When the reading of the law had ended, Josiah implored the people to make a covenant with Jahveh; that is to say, "to walk after Jahveh, and to keep His commandments, and His testimonies, and His statutes, with all their hearts and all their souls, to confirm the words of this covenant that were written in this book." The final words, which lingered in every ear, contained imprecations of even more terrible and gloomy import than those with which the prophets had been wont to threaten Judah. "If thou wilt not hearken unto the voice of Jahveh thy God, to observe to do all His commandments and His statutes which I command thee this day; then all these curses shall come upon thee, and overtake thee. Cursed shalt thou be in the city, and cursed shalt thou be in the field. Cursed shall be thy basket and thy kneading-trough. Cursed shall be the fruit of thy body, and the fruit of thy ground, the increase of thy kine, and the young of thy flock.... Thou shalt betroth a wife, and another man shall lie with her; thou shalt build an house, and shalt not dwell therein: thou shalt plant a vineyard, and shalt not use the fruit thereof. Thine ox shall be slain before thine eyes, and thou shalt not eat thereof.... Thy sons and thy daughters shall be given unto another people; and thine eyes shall look, and fail with longing for them all the day: and there shall be naught in the power of thine hand.... Jahveh shall bring a nation against thee from far, from the end of the earth, as the eagle flieth; a nation whose tongue thou shalt not understand; a nation of fierce countenance, which shalt not regard the person of the old, nor show favour to the young." This enemy was to burn and destroy everything: "and he shall besiege thee in all thy gates, throughout all thy land, which Jahveh thy God hath given thee. And thou shalt eat the fruit of thine own body, the flesh of thy sons and of thy daughters... in the straitness wherewith thine enemies shall straiten thee." Those who escape must depart into captivity, and there endure for many a long year the tortures of direst slavery; "thy life shall hang in doubt before thee; and thou shalt fear night and day, and shalt have none assurance of thy life: in the morning thou shalt say, Would God it were even! and at even thou shalt say, Would God it were morning! for the fear of thine heart which thou shalt fear, and for the sight of thine eyes which thou shalt see."*
* Deut. xxviii. The two sets of imprecations (xxvii., xxviii.) which terminate the actual work are both of later redaction, but the original MS. undoubtedly ended with some analogous formula. I have quoted above the most characteristic parts of the twenty-eighth chapter.
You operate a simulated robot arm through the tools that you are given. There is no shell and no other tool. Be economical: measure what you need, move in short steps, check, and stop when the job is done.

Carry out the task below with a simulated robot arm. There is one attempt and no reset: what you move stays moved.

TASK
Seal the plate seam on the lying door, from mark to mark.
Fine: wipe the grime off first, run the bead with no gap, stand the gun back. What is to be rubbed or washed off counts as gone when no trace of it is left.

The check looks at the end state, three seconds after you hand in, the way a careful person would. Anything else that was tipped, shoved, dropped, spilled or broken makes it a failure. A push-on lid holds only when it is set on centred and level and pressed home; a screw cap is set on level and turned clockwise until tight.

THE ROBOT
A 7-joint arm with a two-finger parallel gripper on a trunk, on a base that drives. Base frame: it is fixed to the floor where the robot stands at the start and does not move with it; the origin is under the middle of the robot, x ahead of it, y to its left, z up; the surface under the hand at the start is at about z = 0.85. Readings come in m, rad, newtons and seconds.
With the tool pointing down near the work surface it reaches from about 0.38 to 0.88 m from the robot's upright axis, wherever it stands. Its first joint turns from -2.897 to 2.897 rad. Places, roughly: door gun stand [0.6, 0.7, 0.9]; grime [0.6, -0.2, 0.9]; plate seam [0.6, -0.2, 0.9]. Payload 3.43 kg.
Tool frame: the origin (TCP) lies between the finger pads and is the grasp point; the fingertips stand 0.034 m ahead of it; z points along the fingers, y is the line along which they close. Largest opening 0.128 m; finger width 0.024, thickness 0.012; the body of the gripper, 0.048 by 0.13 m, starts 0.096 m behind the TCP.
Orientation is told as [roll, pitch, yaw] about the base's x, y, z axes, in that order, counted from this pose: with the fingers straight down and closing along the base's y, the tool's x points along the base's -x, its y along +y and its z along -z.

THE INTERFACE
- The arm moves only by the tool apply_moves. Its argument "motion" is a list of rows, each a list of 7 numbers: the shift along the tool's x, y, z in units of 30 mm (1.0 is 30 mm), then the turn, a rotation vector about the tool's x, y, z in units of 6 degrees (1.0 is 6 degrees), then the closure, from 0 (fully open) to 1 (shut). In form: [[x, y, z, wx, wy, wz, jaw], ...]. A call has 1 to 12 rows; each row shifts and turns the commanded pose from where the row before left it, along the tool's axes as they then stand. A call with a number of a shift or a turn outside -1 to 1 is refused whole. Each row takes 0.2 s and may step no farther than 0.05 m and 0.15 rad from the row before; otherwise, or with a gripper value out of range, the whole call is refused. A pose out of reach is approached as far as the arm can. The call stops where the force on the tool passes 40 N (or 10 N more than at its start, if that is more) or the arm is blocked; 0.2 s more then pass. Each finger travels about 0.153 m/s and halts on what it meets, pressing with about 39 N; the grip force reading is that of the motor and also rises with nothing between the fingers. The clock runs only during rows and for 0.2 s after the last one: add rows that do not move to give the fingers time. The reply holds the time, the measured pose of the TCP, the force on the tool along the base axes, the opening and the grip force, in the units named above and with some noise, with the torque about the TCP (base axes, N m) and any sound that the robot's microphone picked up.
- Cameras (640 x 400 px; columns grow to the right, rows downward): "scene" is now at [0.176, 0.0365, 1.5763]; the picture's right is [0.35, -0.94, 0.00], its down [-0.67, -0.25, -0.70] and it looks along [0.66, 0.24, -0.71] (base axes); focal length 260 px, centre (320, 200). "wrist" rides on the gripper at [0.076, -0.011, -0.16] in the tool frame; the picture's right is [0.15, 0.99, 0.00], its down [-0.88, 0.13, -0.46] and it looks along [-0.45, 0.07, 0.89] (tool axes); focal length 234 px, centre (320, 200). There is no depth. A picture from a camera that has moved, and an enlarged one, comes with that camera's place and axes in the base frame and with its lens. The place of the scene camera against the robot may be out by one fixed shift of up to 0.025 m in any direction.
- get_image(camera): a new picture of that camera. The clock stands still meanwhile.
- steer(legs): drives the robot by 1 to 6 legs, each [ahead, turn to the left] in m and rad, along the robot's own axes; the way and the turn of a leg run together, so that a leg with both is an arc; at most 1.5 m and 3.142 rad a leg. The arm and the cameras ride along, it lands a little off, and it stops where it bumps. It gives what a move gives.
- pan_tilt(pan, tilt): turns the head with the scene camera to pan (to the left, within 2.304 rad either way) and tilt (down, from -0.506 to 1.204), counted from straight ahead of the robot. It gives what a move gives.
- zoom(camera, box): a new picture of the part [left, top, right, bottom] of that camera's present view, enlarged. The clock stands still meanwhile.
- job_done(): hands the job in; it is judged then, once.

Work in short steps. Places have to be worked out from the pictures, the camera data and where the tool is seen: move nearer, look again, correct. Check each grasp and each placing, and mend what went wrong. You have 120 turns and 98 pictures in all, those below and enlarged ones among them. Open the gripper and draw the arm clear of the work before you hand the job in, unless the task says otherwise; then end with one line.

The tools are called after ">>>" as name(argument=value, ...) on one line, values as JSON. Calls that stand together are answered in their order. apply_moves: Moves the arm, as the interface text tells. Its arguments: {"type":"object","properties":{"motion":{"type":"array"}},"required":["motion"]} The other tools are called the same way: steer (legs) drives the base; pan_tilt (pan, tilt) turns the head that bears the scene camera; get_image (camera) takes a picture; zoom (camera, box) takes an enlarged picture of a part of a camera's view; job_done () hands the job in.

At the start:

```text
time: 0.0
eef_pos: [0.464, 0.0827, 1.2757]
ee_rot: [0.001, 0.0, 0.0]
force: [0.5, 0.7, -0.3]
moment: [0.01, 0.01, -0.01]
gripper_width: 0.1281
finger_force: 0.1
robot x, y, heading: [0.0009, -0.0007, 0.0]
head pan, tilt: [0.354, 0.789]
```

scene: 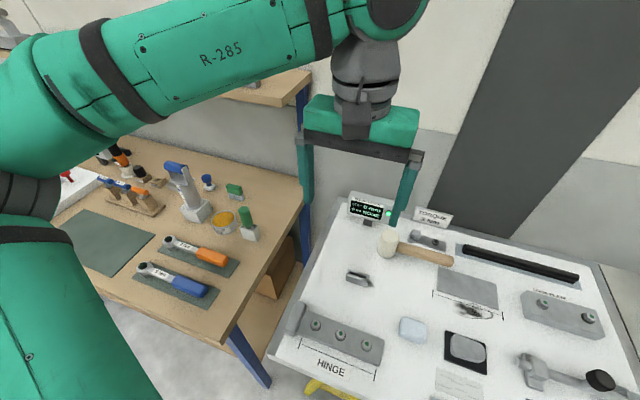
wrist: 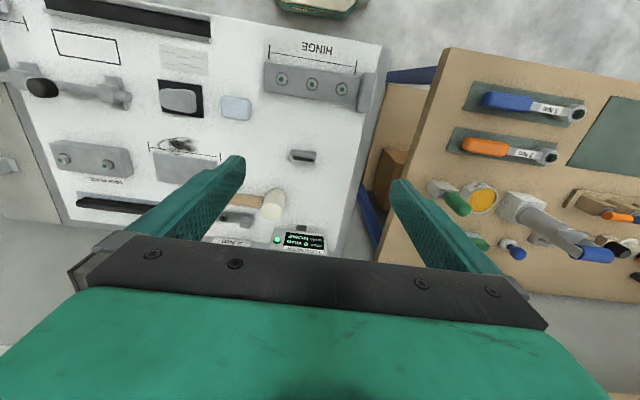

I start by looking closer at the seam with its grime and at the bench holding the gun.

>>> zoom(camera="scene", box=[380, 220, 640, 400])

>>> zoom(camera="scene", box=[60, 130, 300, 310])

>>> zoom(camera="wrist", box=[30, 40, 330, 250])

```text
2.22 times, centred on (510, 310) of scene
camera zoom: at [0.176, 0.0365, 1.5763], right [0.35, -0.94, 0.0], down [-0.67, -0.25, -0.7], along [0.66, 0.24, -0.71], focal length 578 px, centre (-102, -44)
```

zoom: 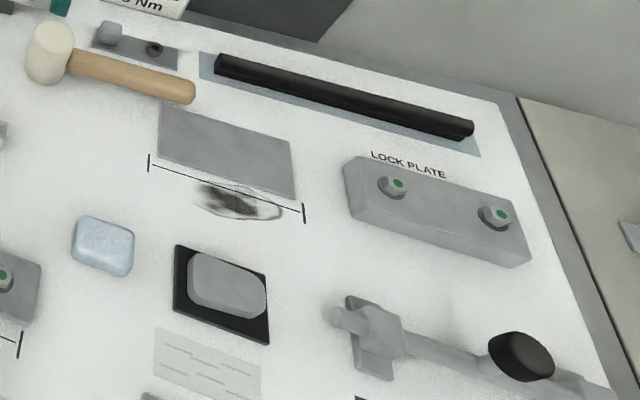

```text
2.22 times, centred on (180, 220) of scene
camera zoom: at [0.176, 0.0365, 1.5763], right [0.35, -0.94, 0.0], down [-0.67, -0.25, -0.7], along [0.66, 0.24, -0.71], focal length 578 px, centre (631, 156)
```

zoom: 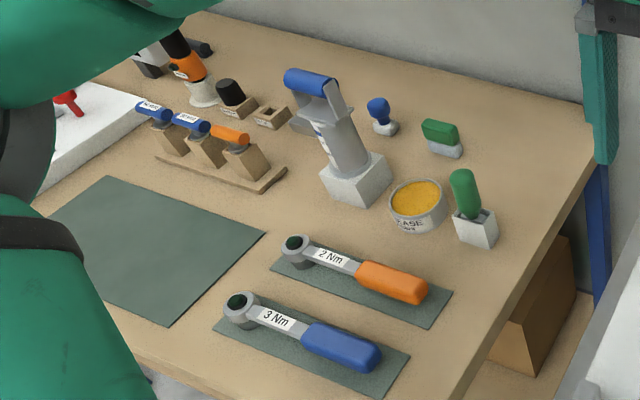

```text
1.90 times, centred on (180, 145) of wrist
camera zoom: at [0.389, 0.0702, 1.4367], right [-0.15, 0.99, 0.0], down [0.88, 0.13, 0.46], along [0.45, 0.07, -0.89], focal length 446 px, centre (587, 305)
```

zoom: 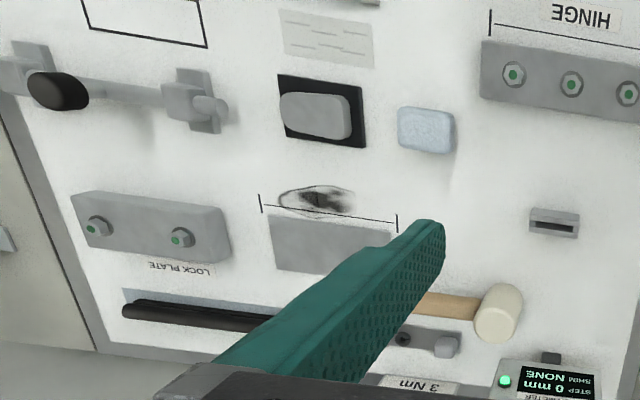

The assembly took the oath required of them, and the king at once displayed the utmost zeal in exacting literal performance of the ordinances contained in the Book of the Law. His first step was to purify the temple: Hilkiah and his priests overthrew all the idols contained in it, and all the objects that had been fashioned in honour of strange gods—the Baals, the Asherim, and all the Host of Heaven—and, carrying them out of Jerusalem into the valley of the Kidron, cast them into the flames, and scattered the ashes upon the place where all the filth of the city was cast out. The altars and the houses of the Sodomites which defiled the temple courts were demolished, the chariots of the sun broken in pieces, and the horses of the god sent to the stables of the king's chamberlain;* the sanctuaries and high places which had been set up at the gates of the city, in the public places, and along the walls were razed to the ground, and the Tophet, where the people made their children pass through the fire, was transformed into a common sewer.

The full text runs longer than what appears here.